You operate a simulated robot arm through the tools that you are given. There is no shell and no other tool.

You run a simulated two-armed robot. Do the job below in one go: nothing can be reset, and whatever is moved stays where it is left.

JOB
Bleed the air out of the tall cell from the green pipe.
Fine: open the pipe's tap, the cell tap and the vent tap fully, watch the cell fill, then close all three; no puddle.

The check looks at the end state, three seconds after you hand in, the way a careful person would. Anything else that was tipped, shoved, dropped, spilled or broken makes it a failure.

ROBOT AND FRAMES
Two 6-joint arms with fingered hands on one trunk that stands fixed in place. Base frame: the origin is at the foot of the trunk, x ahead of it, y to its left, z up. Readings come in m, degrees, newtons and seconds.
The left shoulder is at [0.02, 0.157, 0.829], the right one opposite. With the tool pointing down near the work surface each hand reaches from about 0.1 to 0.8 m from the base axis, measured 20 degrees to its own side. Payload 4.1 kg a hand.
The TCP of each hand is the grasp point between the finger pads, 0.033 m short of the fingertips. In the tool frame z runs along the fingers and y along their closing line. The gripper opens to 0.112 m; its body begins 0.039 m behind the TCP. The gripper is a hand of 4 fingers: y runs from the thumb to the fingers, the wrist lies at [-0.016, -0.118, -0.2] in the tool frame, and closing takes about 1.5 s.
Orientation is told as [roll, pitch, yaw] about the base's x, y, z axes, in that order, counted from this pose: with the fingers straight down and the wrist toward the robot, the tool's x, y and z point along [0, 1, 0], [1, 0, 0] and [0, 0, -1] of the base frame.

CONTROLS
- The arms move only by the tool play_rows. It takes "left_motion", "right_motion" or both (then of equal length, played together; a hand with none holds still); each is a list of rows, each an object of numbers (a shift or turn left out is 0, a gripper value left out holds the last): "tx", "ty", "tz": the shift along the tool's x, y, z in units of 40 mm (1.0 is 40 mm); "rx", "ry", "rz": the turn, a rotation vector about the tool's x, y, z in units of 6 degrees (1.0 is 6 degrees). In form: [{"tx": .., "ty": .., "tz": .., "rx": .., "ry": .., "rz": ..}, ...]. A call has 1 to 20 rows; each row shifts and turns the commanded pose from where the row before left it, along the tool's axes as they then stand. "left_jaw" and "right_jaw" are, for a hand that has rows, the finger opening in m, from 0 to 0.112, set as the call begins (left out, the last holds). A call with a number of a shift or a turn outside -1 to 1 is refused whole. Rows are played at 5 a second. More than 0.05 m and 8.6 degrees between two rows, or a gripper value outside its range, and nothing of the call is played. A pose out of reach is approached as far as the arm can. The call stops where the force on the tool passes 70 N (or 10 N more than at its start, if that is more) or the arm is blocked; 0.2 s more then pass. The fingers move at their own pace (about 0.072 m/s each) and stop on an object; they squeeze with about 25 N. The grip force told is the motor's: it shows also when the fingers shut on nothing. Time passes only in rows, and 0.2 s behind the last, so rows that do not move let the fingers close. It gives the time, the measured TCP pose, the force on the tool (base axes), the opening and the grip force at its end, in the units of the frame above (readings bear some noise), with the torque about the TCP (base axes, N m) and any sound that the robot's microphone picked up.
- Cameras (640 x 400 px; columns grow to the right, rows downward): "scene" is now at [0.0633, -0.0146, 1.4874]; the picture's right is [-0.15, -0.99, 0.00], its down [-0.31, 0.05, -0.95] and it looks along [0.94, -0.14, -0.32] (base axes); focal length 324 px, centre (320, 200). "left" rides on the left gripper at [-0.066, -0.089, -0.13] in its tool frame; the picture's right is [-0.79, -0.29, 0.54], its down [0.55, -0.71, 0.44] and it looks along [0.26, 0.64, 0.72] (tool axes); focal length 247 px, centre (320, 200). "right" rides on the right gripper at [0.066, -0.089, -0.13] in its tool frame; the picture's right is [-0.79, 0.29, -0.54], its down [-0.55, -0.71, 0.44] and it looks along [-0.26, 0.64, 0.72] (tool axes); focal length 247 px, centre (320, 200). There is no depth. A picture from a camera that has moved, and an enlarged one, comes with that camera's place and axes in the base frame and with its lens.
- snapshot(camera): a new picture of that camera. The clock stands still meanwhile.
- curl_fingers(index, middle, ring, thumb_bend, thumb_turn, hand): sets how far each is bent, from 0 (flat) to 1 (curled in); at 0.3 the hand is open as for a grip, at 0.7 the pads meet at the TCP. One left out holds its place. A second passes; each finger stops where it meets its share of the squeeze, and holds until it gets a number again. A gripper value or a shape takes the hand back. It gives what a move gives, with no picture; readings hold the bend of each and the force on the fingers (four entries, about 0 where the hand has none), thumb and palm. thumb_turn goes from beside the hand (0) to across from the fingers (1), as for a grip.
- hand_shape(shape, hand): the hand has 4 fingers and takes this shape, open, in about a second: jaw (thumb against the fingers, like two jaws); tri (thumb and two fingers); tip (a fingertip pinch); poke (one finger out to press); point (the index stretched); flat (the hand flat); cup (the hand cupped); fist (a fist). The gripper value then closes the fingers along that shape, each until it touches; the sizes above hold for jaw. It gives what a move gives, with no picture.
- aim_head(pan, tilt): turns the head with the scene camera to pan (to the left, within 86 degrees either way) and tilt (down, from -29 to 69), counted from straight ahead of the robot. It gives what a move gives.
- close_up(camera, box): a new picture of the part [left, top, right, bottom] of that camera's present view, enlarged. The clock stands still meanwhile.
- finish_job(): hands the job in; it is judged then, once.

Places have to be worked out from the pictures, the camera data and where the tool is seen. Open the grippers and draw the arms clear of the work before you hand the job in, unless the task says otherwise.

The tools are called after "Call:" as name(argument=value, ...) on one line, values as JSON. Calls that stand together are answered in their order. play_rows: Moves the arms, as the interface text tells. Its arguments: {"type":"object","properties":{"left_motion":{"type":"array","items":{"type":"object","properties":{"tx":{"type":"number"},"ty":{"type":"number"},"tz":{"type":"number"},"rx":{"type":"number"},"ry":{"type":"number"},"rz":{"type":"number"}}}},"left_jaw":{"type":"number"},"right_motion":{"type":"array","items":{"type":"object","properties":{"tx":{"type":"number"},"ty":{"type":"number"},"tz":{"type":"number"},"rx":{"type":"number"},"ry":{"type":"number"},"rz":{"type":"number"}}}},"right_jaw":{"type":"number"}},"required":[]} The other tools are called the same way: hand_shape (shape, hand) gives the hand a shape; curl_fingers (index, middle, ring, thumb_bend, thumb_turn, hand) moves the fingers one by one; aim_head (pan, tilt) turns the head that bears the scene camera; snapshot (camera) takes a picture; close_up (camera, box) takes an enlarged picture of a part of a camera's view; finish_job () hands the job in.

• [WORK REQUIRED] Where a line above holds the string "looks", show that line.

• [FINISHED ANSWER]
The check looks at the end state, three seconds after you hand in, the way a careful person would. Anything else that was tipped, shoved, dropped, spilled or broken makes it a failure.
- Cameras (640 x 400 px; columns grow to the right, rows downward): "scene" is now at [0.0633, -0.0146, 1.4874]; the picture's right is [-0.15, -0.99, 0.00], its down [-0.31, 0.05, -0.95] and it looks along [0.94, -0.14, -0.32] (base axes); focal length 324 px, centre (320, 200). "left" rides on the left gripper at [-0.066, -0.089, -0.13] in its tool frame; the picture's right is [-0.79, -0.29, 0.54], its down [0.55, -0.71, 0.44] and it looks along [0.26, 0.64, 0.72] (tool axes); focal length 247 px, centre (320, 200). "right" rides on the right gripper at [0.066, -0.089, -0.13] in its tool frame; the picture's right is [-0.79, 0.29, -0.54], its down [-0.55, -0.71, 0.44] and it looks along [-0.26, 0.64, 0.72] (tool axes); focal length 247 px, centre (320, 200). There is no depth. A picture from a camera that has moved, and an enlarged one, comes with that camera's place and axes in the base frame and with its lens.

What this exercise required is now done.